■ Task goal: Reproduce only this span: the line containing "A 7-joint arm", the line containing "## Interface", and every line between them, all exactly as given.

■ Stored data:

════════════════

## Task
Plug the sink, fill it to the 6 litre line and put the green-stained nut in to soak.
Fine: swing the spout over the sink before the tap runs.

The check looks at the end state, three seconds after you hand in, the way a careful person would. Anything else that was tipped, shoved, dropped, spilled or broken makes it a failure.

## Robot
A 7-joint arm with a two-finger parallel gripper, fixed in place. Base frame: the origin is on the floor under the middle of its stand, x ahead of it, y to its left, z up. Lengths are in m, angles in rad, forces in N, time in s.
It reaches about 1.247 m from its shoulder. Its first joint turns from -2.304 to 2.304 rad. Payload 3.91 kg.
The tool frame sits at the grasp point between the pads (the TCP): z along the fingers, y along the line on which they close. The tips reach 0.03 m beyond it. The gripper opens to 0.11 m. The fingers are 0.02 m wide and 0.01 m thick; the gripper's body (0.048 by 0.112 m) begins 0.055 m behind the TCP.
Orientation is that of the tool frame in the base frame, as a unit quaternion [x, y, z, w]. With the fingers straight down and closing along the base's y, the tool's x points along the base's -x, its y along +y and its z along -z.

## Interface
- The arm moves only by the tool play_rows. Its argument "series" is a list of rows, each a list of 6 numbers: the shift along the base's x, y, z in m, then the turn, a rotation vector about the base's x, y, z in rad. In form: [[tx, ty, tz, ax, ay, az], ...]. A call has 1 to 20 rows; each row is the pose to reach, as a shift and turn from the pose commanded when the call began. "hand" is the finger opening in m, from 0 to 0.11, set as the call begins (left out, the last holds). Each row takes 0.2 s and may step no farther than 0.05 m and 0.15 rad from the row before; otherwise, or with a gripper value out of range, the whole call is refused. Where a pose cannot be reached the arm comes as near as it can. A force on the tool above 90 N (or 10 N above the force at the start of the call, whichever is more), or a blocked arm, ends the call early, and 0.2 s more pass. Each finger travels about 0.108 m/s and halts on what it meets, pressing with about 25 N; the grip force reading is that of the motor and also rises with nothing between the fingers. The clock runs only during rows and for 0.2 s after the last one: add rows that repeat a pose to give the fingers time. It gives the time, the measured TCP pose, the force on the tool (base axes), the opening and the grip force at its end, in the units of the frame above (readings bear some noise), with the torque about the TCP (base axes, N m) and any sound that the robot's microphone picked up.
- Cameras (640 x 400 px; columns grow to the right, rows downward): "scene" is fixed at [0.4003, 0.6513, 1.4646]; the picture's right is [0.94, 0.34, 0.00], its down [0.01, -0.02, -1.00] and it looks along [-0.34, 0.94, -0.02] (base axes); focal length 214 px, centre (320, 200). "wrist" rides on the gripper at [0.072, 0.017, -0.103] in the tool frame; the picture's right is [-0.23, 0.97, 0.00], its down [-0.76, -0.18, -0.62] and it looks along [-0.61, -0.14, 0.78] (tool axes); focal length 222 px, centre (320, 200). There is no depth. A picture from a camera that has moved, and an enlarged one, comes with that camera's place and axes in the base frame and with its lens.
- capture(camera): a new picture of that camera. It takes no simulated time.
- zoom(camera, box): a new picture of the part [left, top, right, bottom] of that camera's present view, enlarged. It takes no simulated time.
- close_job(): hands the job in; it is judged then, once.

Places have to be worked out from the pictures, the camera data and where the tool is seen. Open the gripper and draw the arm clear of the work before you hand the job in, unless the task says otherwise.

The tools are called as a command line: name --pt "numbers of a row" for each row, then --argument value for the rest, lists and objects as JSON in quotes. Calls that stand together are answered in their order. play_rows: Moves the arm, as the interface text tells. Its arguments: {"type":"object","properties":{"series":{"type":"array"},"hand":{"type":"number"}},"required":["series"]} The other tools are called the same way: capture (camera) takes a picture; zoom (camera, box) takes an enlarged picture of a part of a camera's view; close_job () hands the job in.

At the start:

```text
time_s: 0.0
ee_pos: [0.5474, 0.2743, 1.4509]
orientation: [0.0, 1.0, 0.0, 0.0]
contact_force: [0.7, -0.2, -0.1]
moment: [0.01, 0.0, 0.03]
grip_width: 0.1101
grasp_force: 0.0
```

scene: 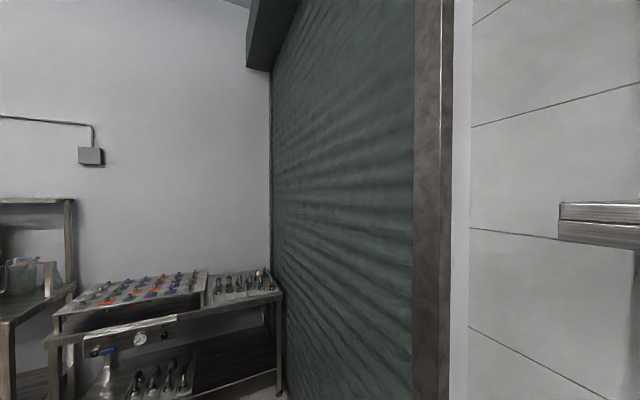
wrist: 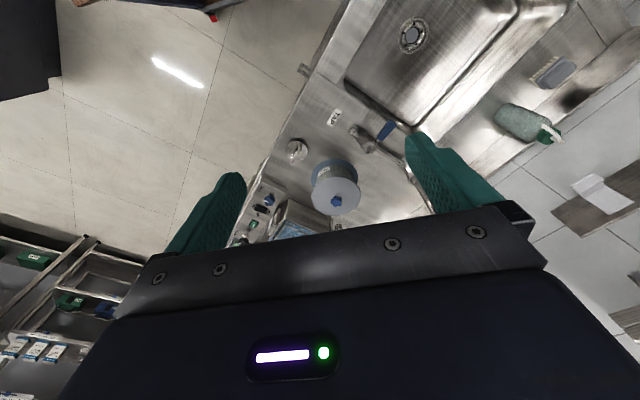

════════════════

■ Exercise output:
A 7-joint arm with a two-finger parallel gripper, fixed in place. Base frame: the origin is on the floor under the middle of its stand, x ahead of it, y to its left, z up. Lengths are in m, angles in rad, forces in N, time in s.
It reaches about 1.247 m from its shoulder. Its first joint turns from -2.304 to 2.304 rad. Payload 3.91 kg.
The tool frame sits at the grasp point between the pads (the TCP): z along the fingers, y along the line on which they close. The tips reach 0.03 m beyond it. The gripper opens to 0.11 m. The fingers are 0.02 m wide and 0.01 m thick; the gripper's body (0.048 by 0.112 m) begins 0.055 m behind the TCP.
Orientation is that of the tool frame in the base frame, as a unit quaternion [x, y, z, w]. With the fingers straight down and closing along the base's y, the tool's x points along the base's -x, its y along +y and its z along -z.

## Interface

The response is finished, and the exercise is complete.